Alles, wovor ich Angst habe, ist schon passiert: Doris Knecht Fans werden das Buch lieben | »Warmherzig, witzig und sehr lesenswert.« Mareike Fallwickl
Eine Frau versucht, ihr Leben neu zu gestalten, nachdem ihr Mann sie verlassen hat. Alles, was in ihrem Leben so sicher war – Liebe, Arbeit und Familie – ist nicht mehr da. Im ersten Frühling, den sie allein verbringt, hält sie das Erwachen der Natur für eine Verschwendung von Schönheit an eine tote Seele und bleibt aus reiner Höflichkeit am Leben. Sie kann die Vorstellung nicht ertragen, den Rest ihres Lebens allein zu verbringen – denn sicher ist sie zu alt für eine neue Partnerschaft? Und vor allem für Dating Apps. Die Vorstellung, mit einem unbekannten, unvollkommenen Körper ein Bett zu teilen, ihren alternden Körper vorzuzeigen und sich fremden Blicken auszusetzen, ist ihr zunächst unangenehm. Doch bald tauchen neue Menschen im Leben einer Frau auf, die dachte, alles schon hinter sich gehabt zu haben.
Wencke Mühleisens Roman “Alles, wovor ich Angst habe, ist schon passiert” ist ein leises, zugleich kraftvolles literarisches Porträt einer Frau am Wendepunkt ihres Lebens. Die Protagonistin, Anfang siebzig, wird nach jahrzehntelanger Beziehung verlassen und muss sich nicht nur mit dem plötzlichen Alleinsein, sondern auch mit den Zumutungen und Ängsten des Älterwerdens auseinandersetzen. Was folgt, ist eine schonungslose und intime Auseinandersetzung mit Verlust, Körperlichkeit, Begehren und dem Wunsch nach Nähe – in einer zumeist digitalen Welt, die auf junge Körper und schnelle Beziehungen ausgerichtet scheint.
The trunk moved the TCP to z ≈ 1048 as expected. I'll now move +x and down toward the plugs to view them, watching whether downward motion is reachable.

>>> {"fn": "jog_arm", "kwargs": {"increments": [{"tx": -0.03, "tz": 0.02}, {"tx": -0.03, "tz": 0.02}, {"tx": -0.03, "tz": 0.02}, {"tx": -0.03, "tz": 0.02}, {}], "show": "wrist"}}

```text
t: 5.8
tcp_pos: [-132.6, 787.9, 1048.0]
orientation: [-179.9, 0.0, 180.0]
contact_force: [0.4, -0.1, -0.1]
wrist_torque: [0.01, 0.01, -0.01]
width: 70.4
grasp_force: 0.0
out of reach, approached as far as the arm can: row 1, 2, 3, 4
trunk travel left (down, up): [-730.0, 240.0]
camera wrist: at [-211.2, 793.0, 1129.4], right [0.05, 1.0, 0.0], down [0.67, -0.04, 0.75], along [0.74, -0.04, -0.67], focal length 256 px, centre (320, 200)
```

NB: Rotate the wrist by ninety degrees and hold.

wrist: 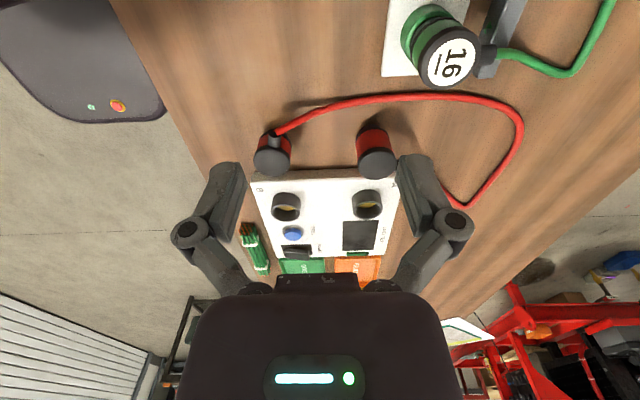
Mühleisen schreibt präzise und sensibel über eine Lebensphase, die in der Literatur nach wie vor unterrepräsentiert ist. Der Roman lebt vor allem von seiner Innenperspektive: Gedanken, Erinnerungen und Fantasien der Erzählerin überlagern sich und zeichnen ein intensives Bild ihres inneren Erlebens. Dabei spart die Autorin nichts aus – weder die Scham noch die Einsamkeit, weder die körperlichen Veränderungen noch die Sehnsucht nach Berührung. Besonders eindrücklich ist die Darstellung der Auseinandersetzung mit Online-Dating. Hier prallen Hoffnung und Ernüchterung, digitale Projektionen und reale Zurückweisungen aufeinander – ein Thema, das Mühleisen mit feiner Beobachtungsgabe und gesellschaftlichem Scharfsinn behandelt.
Die Stärke des Romans liegt in seiner Authentizität. Mühleisen gewährt ihrer Figur Würde, ohne sie zu idealisieren. Sie beschreibt eine Frau, die mit aller Kraft versucht, sich selbst nicht zu verlieren, auch wenn die Welt um sie herum ins Wanken gerät. Diese konsequente Innenansicht kann jedoch auch eine Schwäche sein: Der Roman verzichtet weitgehend auf eine weitreichende äußere Handlung, was für einige Leser:innen möglicherweise zu monoton oder langatmig wirkt. Der Stil ist introspektiv, stellenweise melancholisch, was die emotionale Tiefe zwar verstärkt, den Zugang aber auch erschweren kann.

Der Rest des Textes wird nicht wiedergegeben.